### READING PASSAGE
○ ○ ○ ○ ○

A streak of meticulousness must have become implanted by the early itemizing of the thirteen shares of cattle, for in what other town would one find a notice to motorists warning them of a dangerous corner fifty-eight feet away! And as to other public notices—well, stop to gaze at some interesting-looking tablet and you will probably find it a warning that there will be a fine of twenty dollars if you spit on the sidewalk.

The First Church in Plymouth—although it is really the fifth first church—is tableted as a “meeting house,” although in reality it is a solid stone building, early Norman in design. It faces the little town square, where three veteran elms shade the yellow sand that covers the open space. Diagonally across from this structure, and also looking out upon the little square, is a much older church, a highly attractive building in white painted wood, with white pillars, and attractive pillared tower. This church is called the Church of the Pilgrimage.

○ ○ ○ ○ ○

### ENTRIES SHOWN
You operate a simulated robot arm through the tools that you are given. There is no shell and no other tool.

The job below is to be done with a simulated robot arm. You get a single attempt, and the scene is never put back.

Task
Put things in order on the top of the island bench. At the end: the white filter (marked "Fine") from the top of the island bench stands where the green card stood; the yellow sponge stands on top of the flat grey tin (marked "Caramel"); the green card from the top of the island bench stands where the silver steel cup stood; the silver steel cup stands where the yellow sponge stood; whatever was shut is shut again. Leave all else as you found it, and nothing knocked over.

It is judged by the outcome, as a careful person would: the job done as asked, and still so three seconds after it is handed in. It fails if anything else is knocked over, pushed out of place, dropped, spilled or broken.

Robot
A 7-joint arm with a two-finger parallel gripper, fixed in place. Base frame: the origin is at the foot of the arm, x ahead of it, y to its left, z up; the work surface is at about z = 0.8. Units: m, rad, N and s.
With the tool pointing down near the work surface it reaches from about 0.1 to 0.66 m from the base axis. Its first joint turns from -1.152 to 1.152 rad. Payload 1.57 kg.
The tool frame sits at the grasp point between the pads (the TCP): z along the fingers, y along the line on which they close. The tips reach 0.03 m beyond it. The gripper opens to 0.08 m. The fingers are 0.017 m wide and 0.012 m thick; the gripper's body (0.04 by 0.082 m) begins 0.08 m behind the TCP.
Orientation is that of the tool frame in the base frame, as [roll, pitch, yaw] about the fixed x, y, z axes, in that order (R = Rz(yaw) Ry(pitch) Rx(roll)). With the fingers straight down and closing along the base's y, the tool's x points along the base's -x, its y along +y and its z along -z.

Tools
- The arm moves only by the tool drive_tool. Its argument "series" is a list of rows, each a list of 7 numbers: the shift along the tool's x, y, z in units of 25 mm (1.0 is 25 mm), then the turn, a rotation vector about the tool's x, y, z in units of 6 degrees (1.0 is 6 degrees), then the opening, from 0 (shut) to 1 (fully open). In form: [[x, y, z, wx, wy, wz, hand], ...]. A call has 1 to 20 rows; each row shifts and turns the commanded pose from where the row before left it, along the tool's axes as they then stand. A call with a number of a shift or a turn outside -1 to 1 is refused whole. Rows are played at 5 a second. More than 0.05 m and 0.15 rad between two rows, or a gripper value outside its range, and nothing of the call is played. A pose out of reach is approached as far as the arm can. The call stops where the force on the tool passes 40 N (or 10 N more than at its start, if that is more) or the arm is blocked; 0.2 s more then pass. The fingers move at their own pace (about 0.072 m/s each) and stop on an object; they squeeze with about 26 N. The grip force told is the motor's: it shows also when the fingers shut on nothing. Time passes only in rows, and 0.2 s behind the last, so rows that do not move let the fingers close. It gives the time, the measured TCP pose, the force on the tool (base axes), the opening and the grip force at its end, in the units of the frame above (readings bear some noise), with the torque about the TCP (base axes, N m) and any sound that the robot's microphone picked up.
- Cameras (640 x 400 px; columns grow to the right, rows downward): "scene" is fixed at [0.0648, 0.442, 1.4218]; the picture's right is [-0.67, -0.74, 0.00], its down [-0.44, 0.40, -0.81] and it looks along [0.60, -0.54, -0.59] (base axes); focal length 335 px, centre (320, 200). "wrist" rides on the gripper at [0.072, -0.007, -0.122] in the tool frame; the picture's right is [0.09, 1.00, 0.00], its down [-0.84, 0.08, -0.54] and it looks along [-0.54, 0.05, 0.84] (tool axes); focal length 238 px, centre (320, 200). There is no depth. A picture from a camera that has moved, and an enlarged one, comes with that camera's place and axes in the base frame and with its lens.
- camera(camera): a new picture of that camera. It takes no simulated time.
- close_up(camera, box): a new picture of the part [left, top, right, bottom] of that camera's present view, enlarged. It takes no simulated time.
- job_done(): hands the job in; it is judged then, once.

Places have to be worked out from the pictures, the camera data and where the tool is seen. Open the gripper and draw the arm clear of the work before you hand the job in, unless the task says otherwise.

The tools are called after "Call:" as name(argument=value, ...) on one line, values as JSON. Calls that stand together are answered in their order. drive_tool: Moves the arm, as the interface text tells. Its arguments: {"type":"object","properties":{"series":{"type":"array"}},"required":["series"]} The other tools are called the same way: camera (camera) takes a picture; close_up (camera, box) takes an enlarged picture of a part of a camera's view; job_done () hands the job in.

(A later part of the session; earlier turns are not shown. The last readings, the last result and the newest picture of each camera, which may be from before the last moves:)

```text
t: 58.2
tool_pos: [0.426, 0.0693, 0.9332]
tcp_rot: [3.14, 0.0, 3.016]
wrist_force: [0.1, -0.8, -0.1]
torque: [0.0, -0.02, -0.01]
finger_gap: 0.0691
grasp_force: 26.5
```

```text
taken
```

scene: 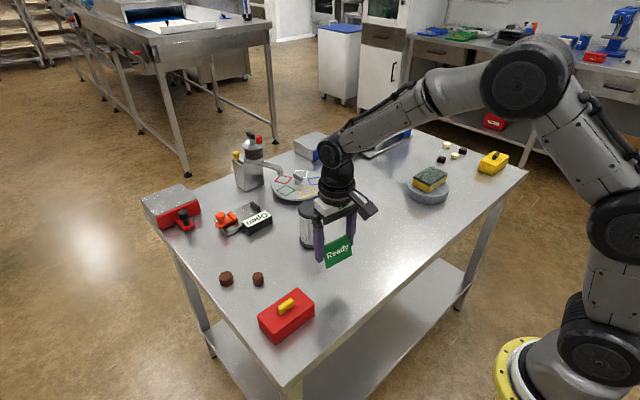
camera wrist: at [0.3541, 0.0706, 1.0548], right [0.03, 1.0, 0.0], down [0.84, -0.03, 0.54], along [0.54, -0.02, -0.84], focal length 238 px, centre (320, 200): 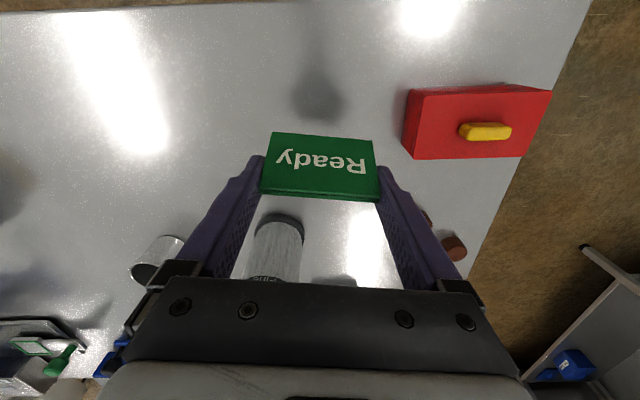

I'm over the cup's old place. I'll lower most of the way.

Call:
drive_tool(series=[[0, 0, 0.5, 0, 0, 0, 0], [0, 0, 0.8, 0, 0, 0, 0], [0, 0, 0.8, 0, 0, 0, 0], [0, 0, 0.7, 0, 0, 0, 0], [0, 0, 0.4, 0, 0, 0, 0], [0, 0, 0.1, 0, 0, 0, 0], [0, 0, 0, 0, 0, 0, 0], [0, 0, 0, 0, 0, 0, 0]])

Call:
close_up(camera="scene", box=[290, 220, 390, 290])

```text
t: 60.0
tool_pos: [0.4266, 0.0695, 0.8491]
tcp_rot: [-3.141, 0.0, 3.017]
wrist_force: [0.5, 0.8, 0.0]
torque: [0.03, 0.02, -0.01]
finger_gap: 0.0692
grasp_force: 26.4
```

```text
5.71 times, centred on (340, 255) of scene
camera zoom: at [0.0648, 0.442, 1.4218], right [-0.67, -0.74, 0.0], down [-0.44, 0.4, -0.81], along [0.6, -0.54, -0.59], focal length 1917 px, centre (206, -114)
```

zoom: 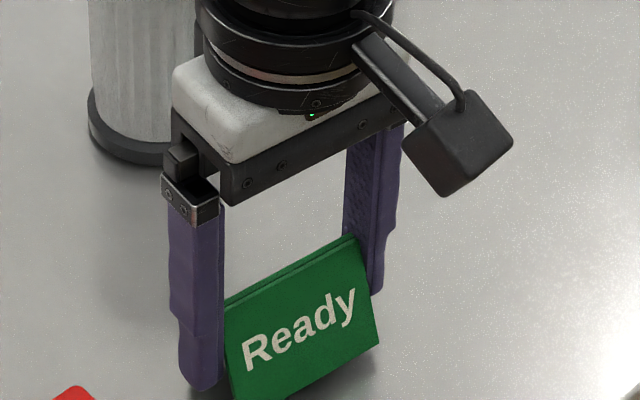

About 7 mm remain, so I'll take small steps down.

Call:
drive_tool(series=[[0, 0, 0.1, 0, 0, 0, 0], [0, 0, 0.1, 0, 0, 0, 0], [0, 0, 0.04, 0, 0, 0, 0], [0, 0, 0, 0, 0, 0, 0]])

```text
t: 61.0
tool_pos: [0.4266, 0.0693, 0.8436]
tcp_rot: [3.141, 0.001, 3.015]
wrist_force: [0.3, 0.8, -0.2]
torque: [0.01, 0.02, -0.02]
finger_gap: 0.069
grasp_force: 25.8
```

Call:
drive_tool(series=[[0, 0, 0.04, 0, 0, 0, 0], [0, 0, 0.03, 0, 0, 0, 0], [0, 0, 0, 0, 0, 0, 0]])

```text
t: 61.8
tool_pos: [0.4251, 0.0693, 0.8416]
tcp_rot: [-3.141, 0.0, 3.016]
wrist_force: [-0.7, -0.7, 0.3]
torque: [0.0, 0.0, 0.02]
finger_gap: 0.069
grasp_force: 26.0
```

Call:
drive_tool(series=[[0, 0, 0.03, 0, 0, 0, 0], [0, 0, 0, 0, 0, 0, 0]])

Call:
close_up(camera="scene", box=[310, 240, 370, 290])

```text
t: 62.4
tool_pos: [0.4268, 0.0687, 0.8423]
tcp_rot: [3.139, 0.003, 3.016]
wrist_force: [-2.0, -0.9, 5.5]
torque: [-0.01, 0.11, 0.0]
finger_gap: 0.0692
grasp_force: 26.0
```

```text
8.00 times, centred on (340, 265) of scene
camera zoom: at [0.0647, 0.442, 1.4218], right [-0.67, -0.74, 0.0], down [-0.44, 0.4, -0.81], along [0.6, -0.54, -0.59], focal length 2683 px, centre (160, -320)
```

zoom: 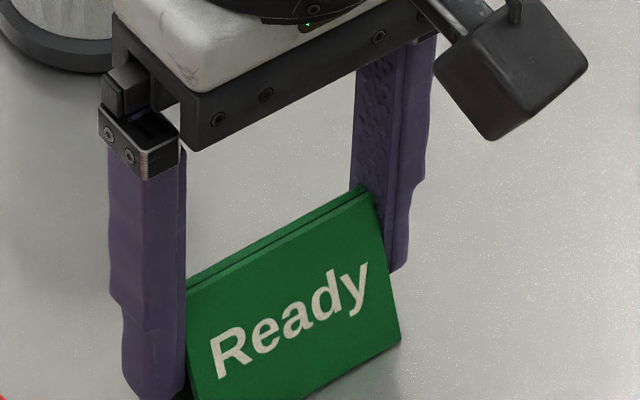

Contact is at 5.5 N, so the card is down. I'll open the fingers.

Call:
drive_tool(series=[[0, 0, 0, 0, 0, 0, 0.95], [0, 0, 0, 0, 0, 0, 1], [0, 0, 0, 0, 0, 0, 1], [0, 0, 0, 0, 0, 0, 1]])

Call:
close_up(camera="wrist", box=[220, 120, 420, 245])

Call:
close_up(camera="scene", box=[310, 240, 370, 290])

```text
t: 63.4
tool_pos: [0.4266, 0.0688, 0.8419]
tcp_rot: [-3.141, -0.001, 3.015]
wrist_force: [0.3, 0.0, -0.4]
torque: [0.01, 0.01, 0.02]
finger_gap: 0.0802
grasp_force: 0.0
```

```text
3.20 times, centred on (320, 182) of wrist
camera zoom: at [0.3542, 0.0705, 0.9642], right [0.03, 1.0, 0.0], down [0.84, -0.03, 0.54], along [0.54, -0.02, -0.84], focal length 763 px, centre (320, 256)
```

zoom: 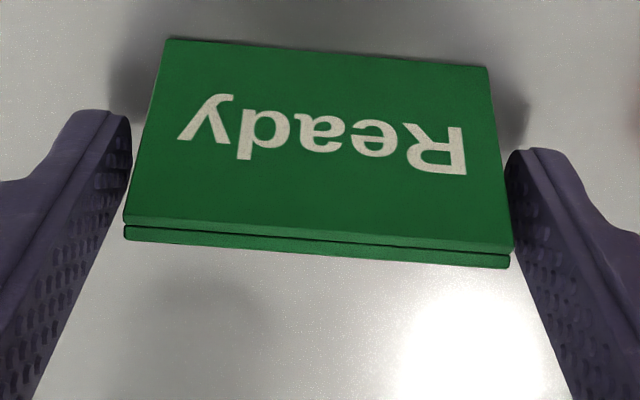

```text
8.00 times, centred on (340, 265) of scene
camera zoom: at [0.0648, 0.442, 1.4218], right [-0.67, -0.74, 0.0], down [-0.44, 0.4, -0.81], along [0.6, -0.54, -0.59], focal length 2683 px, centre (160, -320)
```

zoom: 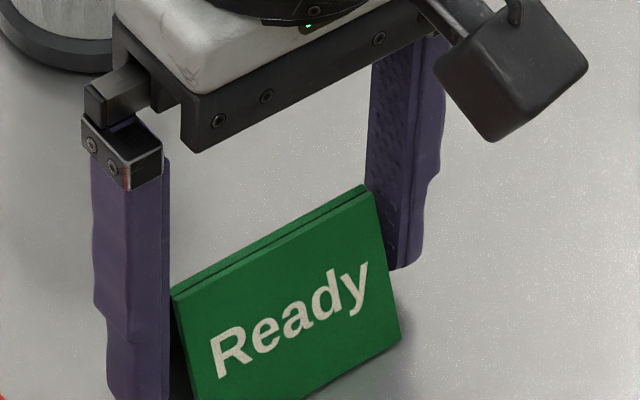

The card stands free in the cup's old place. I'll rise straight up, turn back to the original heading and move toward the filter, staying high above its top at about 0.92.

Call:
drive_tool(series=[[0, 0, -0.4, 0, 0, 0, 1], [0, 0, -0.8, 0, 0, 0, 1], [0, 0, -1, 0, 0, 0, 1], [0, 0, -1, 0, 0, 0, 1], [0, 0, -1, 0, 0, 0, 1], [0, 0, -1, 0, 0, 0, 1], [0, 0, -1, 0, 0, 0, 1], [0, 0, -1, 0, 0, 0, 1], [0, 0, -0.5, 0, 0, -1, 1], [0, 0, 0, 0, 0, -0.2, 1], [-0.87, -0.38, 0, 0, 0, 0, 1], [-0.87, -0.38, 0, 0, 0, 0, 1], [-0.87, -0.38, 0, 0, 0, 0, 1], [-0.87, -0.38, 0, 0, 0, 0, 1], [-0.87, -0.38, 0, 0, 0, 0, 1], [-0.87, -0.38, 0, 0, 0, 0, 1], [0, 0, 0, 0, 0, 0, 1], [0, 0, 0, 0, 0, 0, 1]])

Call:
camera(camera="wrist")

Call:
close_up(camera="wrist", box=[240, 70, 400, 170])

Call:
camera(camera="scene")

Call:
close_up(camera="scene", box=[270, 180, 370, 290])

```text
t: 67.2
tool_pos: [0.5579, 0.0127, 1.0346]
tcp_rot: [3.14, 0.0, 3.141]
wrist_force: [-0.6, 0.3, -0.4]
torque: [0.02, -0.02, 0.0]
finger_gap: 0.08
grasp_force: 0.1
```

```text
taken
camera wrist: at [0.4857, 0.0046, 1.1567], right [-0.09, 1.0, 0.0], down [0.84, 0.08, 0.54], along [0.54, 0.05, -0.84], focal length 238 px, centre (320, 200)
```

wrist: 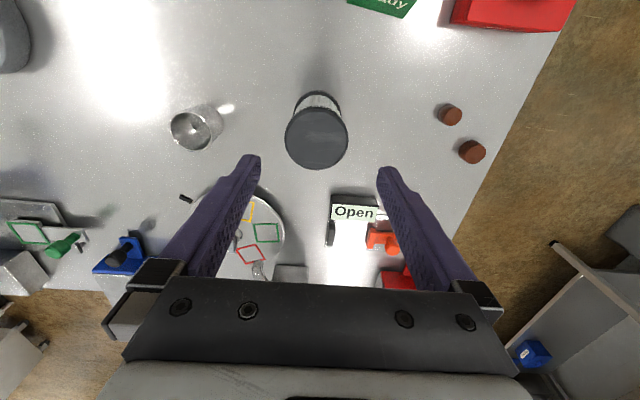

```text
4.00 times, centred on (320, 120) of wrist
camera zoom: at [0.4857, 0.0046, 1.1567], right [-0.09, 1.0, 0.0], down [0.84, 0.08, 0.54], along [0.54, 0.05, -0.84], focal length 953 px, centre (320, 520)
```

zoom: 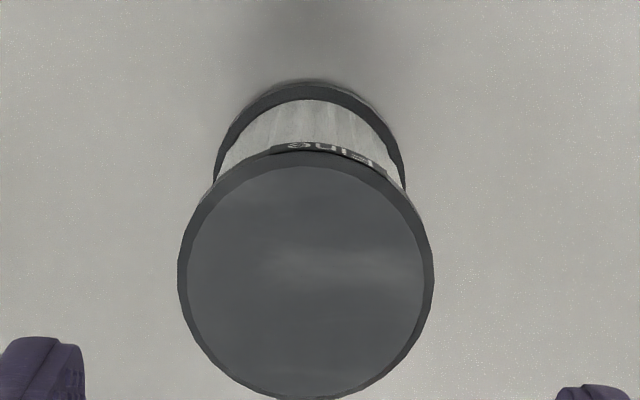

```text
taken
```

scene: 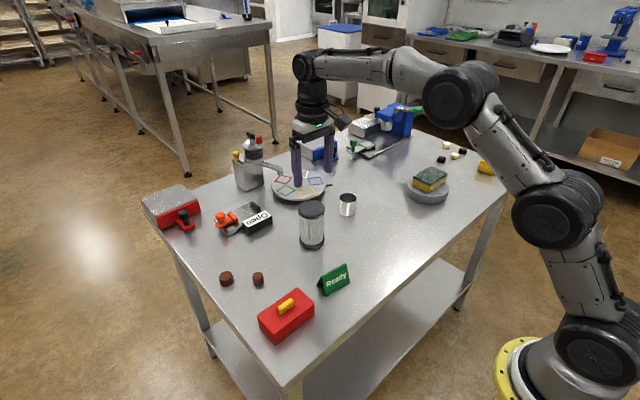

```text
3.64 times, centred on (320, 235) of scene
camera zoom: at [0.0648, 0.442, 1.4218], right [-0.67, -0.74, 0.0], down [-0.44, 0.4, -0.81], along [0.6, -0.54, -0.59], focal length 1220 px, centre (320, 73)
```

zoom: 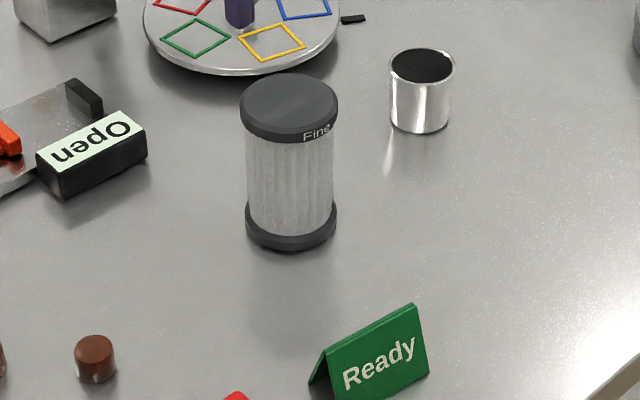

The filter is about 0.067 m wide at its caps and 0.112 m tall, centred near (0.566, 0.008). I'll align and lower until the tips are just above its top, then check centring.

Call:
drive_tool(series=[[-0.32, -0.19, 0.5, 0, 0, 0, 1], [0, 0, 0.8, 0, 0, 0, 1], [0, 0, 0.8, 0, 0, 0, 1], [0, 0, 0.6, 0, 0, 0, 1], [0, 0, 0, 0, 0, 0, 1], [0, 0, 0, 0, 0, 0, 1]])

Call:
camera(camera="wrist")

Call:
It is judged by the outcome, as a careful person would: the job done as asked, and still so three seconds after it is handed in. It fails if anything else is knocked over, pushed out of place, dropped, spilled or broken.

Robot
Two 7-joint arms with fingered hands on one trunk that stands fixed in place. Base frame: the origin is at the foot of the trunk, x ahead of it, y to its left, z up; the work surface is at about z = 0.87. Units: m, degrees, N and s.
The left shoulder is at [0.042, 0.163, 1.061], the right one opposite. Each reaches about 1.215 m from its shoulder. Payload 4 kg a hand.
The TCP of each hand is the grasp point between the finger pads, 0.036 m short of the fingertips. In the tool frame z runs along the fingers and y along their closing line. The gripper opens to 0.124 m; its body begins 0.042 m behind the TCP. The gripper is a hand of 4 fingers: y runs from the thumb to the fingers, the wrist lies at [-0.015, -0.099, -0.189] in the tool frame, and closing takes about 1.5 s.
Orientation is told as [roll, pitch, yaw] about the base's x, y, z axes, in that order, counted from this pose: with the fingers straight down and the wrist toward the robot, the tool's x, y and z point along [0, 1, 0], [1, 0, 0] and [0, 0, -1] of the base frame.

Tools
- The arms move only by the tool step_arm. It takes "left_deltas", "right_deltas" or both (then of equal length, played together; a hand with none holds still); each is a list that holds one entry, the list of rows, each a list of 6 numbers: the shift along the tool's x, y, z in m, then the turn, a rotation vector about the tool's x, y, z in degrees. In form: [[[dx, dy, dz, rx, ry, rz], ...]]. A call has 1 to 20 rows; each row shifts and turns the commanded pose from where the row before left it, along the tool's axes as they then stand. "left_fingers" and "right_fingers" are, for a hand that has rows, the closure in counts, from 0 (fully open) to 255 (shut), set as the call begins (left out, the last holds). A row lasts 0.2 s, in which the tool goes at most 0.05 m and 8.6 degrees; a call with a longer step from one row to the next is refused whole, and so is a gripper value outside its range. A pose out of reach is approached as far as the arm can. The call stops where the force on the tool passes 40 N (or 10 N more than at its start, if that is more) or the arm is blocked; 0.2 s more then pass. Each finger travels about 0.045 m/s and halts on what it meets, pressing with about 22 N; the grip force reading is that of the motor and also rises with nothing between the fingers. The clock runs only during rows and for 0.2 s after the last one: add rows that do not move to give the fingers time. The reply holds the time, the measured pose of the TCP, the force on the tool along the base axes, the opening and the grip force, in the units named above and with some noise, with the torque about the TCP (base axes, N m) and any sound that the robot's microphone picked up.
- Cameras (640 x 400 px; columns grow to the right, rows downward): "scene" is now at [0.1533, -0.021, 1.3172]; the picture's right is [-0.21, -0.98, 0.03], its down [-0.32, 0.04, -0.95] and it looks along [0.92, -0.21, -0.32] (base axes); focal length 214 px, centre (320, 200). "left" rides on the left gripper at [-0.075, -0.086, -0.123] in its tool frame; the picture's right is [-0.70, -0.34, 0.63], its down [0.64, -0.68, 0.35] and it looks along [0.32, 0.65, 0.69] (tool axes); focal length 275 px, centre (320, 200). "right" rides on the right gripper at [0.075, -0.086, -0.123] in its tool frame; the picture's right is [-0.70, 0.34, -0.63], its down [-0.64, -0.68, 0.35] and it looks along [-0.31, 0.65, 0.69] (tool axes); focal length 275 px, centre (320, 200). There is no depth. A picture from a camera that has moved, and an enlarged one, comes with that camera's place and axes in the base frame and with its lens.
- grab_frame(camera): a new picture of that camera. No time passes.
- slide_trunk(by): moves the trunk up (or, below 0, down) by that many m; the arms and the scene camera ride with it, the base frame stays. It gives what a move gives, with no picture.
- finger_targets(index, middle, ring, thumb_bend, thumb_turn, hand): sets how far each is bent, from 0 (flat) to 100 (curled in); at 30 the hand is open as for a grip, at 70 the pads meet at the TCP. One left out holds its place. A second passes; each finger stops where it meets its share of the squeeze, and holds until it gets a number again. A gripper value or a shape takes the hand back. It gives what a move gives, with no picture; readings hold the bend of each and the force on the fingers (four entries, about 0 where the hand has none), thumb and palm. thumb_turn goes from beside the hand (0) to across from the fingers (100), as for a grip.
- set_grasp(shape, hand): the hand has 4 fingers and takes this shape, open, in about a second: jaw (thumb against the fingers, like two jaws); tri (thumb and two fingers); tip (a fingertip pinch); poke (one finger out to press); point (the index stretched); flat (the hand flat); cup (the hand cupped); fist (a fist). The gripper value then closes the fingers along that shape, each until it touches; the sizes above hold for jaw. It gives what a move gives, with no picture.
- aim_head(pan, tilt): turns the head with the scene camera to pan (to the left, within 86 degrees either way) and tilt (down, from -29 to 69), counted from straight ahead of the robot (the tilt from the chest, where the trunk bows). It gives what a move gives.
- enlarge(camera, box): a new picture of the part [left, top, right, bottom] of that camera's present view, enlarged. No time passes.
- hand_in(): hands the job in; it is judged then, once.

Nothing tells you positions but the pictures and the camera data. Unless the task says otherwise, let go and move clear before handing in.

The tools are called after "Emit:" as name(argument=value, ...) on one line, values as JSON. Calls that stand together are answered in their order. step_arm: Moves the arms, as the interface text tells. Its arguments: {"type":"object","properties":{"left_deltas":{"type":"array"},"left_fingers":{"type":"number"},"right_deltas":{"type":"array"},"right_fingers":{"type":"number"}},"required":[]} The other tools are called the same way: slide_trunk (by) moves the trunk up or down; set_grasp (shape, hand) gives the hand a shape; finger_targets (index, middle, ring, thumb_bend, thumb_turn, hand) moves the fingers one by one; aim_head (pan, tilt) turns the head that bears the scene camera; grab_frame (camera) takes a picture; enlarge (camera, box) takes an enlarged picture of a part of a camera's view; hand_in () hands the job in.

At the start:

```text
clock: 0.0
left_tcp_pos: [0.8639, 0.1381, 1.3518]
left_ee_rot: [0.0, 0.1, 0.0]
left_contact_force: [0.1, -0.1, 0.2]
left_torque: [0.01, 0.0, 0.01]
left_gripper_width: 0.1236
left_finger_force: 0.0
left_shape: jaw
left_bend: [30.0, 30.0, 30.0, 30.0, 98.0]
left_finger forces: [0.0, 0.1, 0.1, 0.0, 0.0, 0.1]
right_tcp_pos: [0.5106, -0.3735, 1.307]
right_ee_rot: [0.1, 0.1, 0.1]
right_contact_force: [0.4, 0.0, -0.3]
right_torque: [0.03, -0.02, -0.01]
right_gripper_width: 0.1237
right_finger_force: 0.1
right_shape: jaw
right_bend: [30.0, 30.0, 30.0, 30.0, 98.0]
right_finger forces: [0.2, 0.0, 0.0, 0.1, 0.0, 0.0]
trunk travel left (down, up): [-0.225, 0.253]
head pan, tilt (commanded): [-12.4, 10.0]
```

○ ○ ○ ○ ○

### GIVEN INSTRUCTION 1
Repeat the span of the reading passage whose first words are "A streak of" and whose last words are "on the sidewalk.".
### GIVEN INSTRUCTION 2
Continue the reading passage that opens with "A streak of".

### TASK ANSWER 1
A streak of meticulousness must have become implanted by the early itemizing of the thirteen shares of cattle, for in what other town would one find a notice to motorists warning them of a dangerous corner fifty-eight feet away! And as to other public notices—well, stop to gaze at some interesting-looking tablet and you will probably find it a warning that there will be a fine of twenty dollars if you spit on the sidewalk.

### TASK ANSWER 2
Burial Hill, the height that rises from these two churches, is dotted thick with gravestones, and among them are noted the boundary spots of the early fortifications. This’ hill was beacon hill and fort hill and burial hill in one, as if to show very materially that life and death depended upon watchfulness and fighting. On the highest part is a stone that marks the grave of doughty old Bradford, the several times governor. Looking down upon the town from this hilI-top one sees a broad massing of the greenery of trees, with here and there the white or red of the houses peeping through and with three lovely belfries rising in variant charm, one being covered with copper, another being all white, and the third showing a top of gold.

Standing on top of this hill the memory came to me of the top of that hill on Hope Bay, in Rhode Island, where King Philip made his last stand against the white man; and I thought of it not only because the two hills are in a general way alike in looking over an expanse of land and water along a generally level coast line, but because the head of King Philip, that noble Indian who had been given his name by the white men from King Philip of Macedon, was brought here to Plymouth and placed publicly on a spike, where it remained a memento of ignoble triumph for many years. Webster, in an oration at Plymouth, said, “like the dove from the .Ark, the Mayflower put forth only to find rest”; but the people who came in the Mayflower were certainly not all doves. The barrel of the very gun that belonged to King Philip has been preserved, not as a matter of shame but of pride, and it is shown in the museum of Plymouth in Pilgrim Hall.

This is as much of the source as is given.